I'm not sure the questions are for me, but let me share some thoughts:

What do these different approaches cost? Are state machines like rotor the only "zero cost" solution? Are coroutines or green threads like mioco higher cost than fancy callbacks like promises/futures?

mioco shouldn't be too more expensive in the theory, but the problem is stack management. Most rust programs expect large stack size: file copy allocates 64kb buffer on the stack, each format/log macro occupies quite a lot and so on. And only way to free stack memory after use is to deallocate the whole coroutine/microthread. (deallocating stack on each client request is too slow, if you ask, you need to have a pool of threads/stacks)

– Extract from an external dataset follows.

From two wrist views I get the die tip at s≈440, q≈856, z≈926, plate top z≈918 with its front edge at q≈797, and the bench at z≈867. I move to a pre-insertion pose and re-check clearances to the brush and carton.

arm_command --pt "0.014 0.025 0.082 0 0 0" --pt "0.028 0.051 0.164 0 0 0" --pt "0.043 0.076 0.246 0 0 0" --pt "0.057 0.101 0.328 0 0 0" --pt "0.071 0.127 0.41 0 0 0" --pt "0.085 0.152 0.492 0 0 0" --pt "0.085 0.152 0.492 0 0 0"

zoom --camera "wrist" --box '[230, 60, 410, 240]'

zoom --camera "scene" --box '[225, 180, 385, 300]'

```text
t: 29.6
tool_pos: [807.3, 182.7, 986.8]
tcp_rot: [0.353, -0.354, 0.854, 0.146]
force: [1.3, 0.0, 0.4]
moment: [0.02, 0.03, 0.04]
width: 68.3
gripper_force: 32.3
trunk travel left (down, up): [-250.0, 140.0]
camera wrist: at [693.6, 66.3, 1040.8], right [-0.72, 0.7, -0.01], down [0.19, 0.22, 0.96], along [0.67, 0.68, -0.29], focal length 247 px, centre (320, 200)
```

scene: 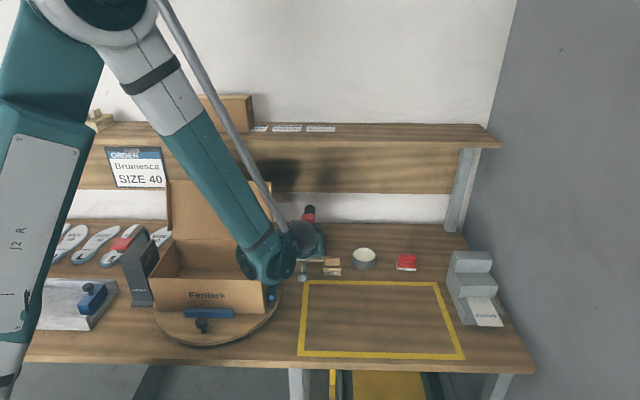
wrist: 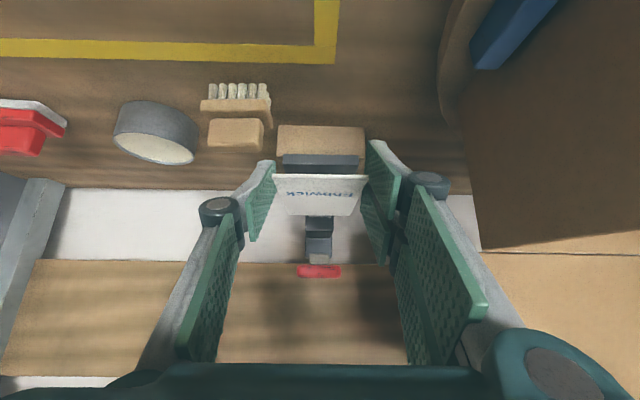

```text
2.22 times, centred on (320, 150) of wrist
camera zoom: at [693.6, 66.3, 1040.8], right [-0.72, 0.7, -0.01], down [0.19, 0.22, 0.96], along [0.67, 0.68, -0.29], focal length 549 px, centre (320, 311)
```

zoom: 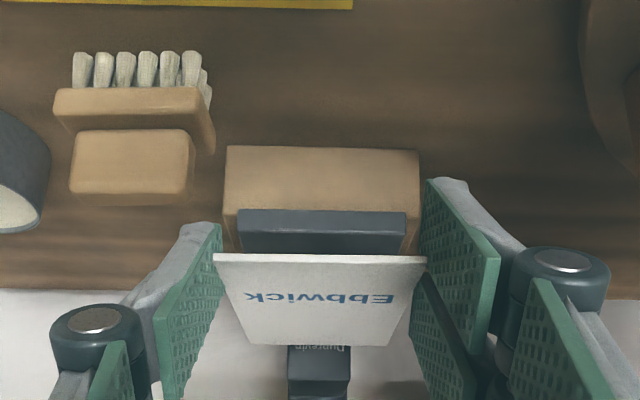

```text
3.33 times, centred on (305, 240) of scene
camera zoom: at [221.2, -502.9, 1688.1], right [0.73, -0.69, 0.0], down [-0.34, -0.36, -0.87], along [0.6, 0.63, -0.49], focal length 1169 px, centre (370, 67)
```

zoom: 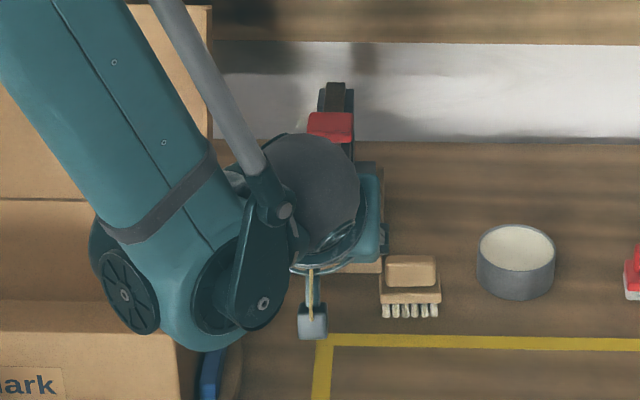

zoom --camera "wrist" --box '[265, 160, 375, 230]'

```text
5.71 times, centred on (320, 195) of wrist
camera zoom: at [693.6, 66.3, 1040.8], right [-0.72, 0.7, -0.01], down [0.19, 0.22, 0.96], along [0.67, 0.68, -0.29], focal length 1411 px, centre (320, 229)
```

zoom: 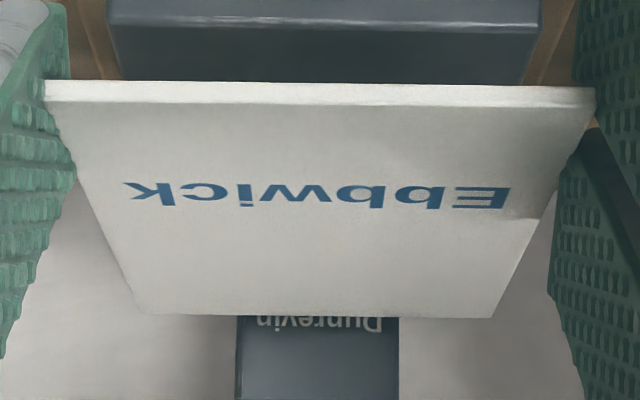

I have some experience in vagga which runs on musl libc so has small stack limit of 80kb. And it turns out that the stack size runs out pretty quickly. (And 80kb per coroutine/mictrothread is too much for many network applications).

Can eventual be run on top of a rotor state machine and/or mioco? Can this be streamlined and done efficiently?

Yes, I strongly believe so. This is how I think it should be done: raw protocol implementation with state machines, and a simple protocol wrapper with closures/futures on top of that. It hasn't been done yet, though.

[NeoLegends]

@retep998 Ah, I see. Thanks for the clarification.